## EXCERPT PROVIDED
·····
NEC2 calculates Gamma by breaking it into real-valued components \$Z_r\$ and \$Z_i\$. It then does a real (ie, not complex) calculation to obtain a real-valued Gamma:

\$\Gamma = \sqrt{ \frac{ (Z_r-Z_0)^2+Z_i^2 }{ (Z_r+Z_0)^2+Z_i^2 } }\$

S11 is then calculated as a real value using Gamma above as:

\$S_{11}\ = 20 log_{10}(\Gamma)\$

My question: Is it correct to calculate a complex Gamma from the real values \$Z_r\$ and \$Z_i\$ by creating a complex number \$Z = (Z_r+Z_i {\bf i})\$ and then calcule Gamma as shown in the Wikipedia article about reflection coefficient?

\$\Gamma = \frac{ Z-Z_0 }{ Z+Z_0 } \$

I ran the numbers and I get the same result for the real S11 value, but I have no way to validate the imaginary value. Is this a mathematically correct way to do this? Is it the "right" way?
·····
## DATA LINES
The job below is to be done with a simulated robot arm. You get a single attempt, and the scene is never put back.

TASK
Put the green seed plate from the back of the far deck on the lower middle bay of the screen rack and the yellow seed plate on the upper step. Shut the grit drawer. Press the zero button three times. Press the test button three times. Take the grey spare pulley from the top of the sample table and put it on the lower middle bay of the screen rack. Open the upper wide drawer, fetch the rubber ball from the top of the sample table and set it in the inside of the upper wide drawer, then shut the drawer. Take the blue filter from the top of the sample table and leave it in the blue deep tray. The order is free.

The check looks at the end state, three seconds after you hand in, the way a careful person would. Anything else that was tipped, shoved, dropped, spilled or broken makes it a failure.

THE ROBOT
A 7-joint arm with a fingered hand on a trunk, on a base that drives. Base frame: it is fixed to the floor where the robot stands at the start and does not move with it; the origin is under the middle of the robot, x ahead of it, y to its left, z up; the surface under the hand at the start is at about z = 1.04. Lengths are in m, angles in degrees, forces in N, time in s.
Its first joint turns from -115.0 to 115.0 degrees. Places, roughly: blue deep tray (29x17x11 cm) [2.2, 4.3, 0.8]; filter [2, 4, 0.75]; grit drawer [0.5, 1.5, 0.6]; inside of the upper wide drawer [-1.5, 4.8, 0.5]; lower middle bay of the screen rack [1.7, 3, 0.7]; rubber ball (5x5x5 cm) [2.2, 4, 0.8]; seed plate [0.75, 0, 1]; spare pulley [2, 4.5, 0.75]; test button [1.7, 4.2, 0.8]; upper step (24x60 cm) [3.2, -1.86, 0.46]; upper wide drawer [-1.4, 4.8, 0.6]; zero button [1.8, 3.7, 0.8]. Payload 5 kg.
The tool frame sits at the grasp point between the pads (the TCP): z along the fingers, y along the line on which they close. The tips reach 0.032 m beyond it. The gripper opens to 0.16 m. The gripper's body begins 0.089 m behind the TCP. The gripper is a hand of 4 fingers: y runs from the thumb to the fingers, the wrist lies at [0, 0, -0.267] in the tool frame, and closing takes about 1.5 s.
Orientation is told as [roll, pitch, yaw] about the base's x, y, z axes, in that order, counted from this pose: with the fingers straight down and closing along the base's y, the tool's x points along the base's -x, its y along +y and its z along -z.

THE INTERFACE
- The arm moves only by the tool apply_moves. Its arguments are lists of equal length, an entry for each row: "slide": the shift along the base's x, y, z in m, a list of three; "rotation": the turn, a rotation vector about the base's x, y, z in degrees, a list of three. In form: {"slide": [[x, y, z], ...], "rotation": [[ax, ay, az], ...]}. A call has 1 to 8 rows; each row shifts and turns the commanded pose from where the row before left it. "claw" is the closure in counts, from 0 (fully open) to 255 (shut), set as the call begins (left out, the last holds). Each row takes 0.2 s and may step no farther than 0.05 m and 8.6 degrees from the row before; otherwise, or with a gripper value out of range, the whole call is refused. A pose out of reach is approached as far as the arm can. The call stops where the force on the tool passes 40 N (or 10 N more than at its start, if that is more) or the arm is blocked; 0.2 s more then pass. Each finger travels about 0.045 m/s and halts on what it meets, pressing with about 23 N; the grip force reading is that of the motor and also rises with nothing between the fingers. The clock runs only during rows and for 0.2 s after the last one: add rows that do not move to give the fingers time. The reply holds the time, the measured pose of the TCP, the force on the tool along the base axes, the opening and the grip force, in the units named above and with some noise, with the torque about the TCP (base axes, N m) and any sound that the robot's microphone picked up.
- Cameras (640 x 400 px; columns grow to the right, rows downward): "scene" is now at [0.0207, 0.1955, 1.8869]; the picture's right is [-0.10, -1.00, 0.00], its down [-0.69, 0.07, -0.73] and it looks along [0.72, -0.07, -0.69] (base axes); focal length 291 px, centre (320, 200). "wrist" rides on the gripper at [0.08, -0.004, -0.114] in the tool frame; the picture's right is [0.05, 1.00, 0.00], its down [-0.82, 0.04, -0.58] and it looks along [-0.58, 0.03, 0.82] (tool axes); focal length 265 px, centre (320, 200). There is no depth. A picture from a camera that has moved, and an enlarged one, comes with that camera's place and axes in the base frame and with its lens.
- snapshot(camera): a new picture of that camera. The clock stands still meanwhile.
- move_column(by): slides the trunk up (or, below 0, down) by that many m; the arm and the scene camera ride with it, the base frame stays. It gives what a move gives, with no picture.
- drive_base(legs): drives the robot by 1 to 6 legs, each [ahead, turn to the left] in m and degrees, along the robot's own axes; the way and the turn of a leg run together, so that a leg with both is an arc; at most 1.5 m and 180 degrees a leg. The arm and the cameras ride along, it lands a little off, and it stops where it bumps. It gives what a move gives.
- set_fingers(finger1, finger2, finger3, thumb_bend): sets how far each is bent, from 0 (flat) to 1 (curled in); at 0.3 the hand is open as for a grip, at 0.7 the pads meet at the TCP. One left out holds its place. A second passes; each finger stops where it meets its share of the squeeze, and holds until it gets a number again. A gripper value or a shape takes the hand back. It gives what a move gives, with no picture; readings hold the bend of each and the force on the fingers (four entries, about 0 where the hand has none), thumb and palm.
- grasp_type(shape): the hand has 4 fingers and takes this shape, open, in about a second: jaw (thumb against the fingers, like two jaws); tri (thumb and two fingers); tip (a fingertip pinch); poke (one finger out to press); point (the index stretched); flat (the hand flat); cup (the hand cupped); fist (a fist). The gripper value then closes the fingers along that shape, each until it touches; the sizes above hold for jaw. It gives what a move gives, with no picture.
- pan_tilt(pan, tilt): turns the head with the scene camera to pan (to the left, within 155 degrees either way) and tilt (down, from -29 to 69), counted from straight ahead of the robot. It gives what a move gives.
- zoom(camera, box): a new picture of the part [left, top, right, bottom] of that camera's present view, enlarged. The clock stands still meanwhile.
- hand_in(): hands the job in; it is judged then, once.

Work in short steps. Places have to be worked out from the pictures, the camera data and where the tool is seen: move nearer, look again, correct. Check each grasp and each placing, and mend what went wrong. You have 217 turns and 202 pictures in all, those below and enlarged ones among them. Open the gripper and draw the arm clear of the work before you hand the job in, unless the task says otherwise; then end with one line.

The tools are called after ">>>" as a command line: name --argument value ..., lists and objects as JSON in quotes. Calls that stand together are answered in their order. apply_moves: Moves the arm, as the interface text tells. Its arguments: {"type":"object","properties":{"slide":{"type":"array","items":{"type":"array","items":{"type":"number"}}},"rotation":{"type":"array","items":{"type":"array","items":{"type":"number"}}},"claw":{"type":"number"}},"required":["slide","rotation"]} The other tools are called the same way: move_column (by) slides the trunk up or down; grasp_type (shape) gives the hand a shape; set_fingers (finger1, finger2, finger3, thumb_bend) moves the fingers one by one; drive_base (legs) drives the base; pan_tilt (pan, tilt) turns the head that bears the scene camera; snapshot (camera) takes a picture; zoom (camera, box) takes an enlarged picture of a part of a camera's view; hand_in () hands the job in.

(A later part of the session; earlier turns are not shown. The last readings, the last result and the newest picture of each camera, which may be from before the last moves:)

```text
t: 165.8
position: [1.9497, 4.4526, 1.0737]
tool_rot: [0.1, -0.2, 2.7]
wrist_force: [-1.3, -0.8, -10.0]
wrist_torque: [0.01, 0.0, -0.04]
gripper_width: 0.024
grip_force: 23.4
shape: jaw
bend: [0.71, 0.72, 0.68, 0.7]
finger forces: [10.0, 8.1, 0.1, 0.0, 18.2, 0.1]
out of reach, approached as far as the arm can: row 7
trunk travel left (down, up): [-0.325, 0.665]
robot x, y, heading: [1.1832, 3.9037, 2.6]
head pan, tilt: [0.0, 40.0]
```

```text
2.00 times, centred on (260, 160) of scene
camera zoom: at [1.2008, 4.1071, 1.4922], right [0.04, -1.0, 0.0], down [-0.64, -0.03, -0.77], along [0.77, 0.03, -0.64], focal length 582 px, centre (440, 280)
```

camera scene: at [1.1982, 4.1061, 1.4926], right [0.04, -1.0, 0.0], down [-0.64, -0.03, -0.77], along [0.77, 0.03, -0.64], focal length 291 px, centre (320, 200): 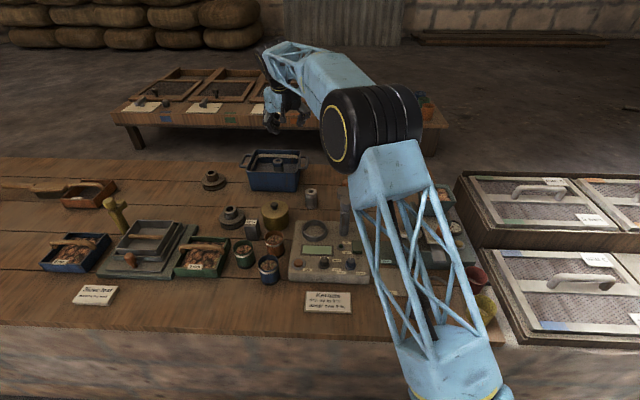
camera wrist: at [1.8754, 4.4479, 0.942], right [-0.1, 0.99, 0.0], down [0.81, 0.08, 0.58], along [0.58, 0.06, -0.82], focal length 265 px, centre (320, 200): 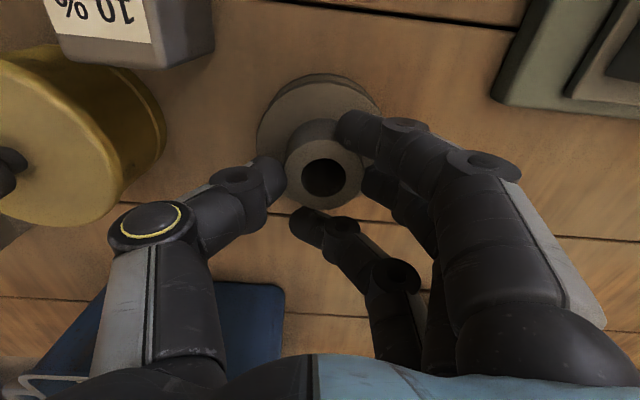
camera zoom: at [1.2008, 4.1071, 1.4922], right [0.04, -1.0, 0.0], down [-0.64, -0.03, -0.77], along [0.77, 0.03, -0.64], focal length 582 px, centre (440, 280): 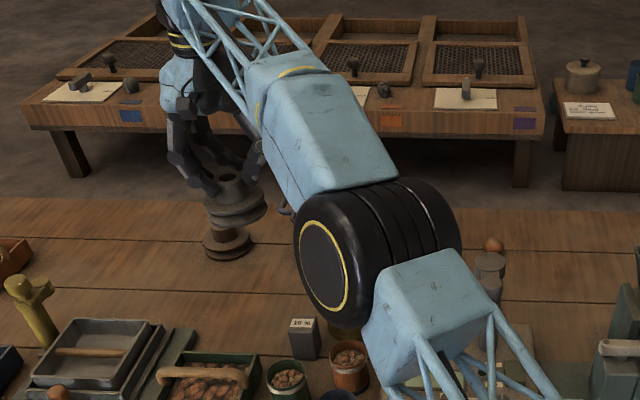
·····
Could you quote the excerpt provided from "S11 is then" up to and including "about reflection coefficient?"?

S11 is then calculated as a real value using Gamma above as:

\$S_{11}\ = 20 log_{10}(\Gamma)\$

My question: Is it correct to calculate a complex Gamma from the real values \$Z_r\$ and \$Z_i\$ by creating a complex number \$Z = (Z_r+Z_i {\bf i})\$ and then calcule Gamma as shown in the Wikipedia article about reflection coefficient?